3 c all purpose flour
2 c sugar
1/4 c poppy seeds
2 tsp baking powder
1/4 tsp salt
============
1 c cooking oil (I use canola)
3 eggs
3/4 c milk
2 tsp grated orange zest
1/2 c orange juice

Spray a 10 inch bundt/tube pan with non-stick spray. Preheat over to 350f with rack at lower-middle position.

Put the dry ingredients in a mixer bowl and mix to blend. Add remaining ingredients and mix on low to blend then on medium-low for about a minute, scraping down sides of bowl once or twice. Scrape batter into pan and even out the top. Bake for 45-50 min until a toothpick or wooden skewer inserted into the middle of the cake comes out clean. Cool in pan for 10-15 min and then invert into a plate.

Optional glaze: mix 1 c sifted powdered sugar with 3-4 TB orange juice until you have a smooth, thick paste. Drizzle over cake once it is almost completely cooled.

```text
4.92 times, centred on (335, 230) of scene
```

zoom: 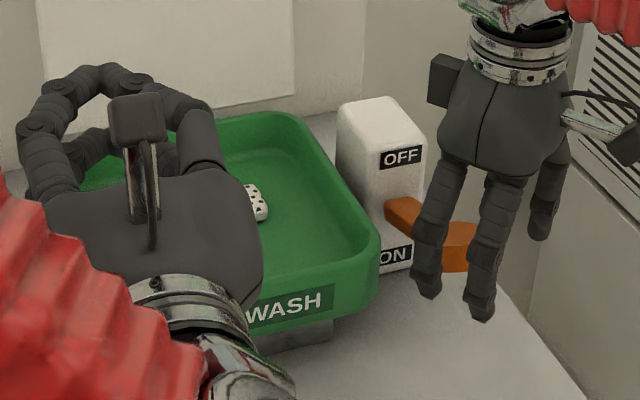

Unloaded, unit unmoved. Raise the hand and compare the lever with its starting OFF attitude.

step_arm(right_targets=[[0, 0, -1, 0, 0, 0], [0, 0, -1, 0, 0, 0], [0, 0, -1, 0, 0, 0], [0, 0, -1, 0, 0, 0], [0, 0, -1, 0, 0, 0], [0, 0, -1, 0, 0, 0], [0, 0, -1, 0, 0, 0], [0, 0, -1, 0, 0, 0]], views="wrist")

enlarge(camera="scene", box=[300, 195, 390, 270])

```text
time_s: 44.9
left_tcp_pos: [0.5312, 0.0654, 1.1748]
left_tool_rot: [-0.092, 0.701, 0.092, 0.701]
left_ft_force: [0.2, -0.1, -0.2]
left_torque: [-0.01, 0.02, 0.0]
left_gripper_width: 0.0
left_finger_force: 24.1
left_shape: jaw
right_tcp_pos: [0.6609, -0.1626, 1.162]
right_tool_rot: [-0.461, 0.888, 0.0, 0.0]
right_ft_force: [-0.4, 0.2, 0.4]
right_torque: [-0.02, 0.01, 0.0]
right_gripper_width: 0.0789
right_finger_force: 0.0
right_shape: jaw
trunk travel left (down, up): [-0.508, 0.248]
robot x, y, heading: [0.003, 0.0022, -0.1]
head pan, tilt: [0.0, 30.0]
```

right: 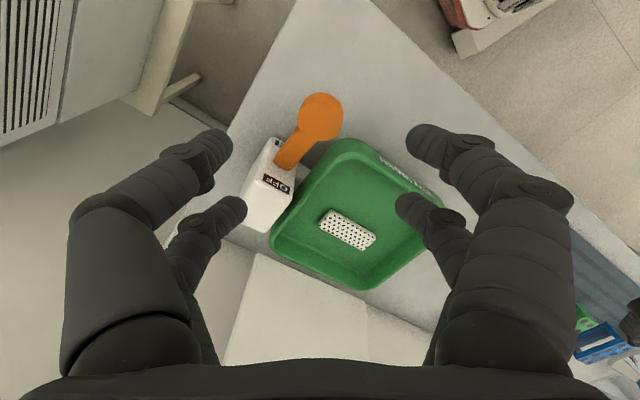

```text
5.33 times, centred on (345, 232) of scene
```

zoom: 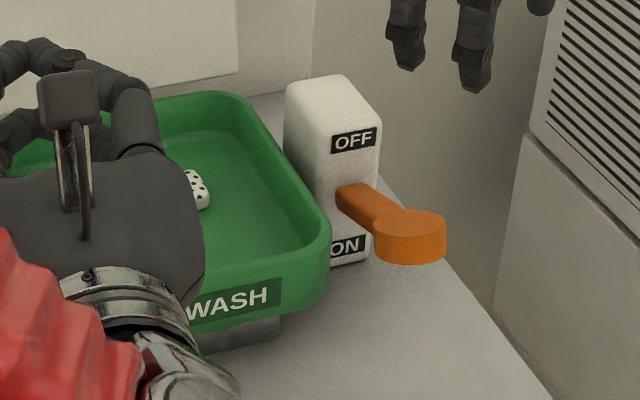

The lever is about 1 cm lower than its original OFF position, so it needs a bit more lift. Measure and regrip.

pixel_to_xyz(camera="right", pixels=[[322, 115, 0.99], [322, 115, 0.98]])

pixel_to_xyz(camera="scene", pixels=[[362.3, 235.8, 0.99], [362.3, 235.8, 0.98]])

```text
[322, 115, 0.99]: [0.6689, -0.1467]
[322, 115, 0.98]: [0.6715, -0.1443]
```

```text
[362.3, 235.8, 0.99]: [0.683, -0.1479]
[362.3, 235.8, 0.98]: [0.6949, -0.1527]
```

Topping for crisps and crumbles

April 23, 2011

Crisps and crumbles are great and easy desserts, fruit tossed with sugar and maybe some spices, then topped and baked. This is the best topping I have found, and you can use it for just about anything you like. This makes enough to top about 2 lbs of fruit.

1/2c flour
1/2c rolled oats
1/4c white sugar
1/4c brown sugar
1/2 tsp cinnamon
1/2 tsp nutmeg
1/8 tsp salt
6 TB butter, cold, and cut into pieces
1/2c walnuts or pecans

Put all ingredients in your food processor and zap until crumbly. Use to top your fruit, then bake as directed.

Poached pears in Marsala reduction

April 22, 2011

Another example of the versatility of pears.

4 not-quite-ripe pears
3 TB unsalted butter
3 TB sugar
1 tsp cinnamon
1/2c Marsala (can use Madeira or a sweet port)

Peel, core, and quarter the pears. Melt the butter in a non-stick saute pan and when the foam has subsided add the pears. Cook for about 10 min over medium heat, stirring and turning once in a while, until the pears are partially browned. Add the sugar and cinnamon and stir to mix. Add the Marsala and simmer for a few minutes, stirring, until the wine has reduced to a syrupy glaze.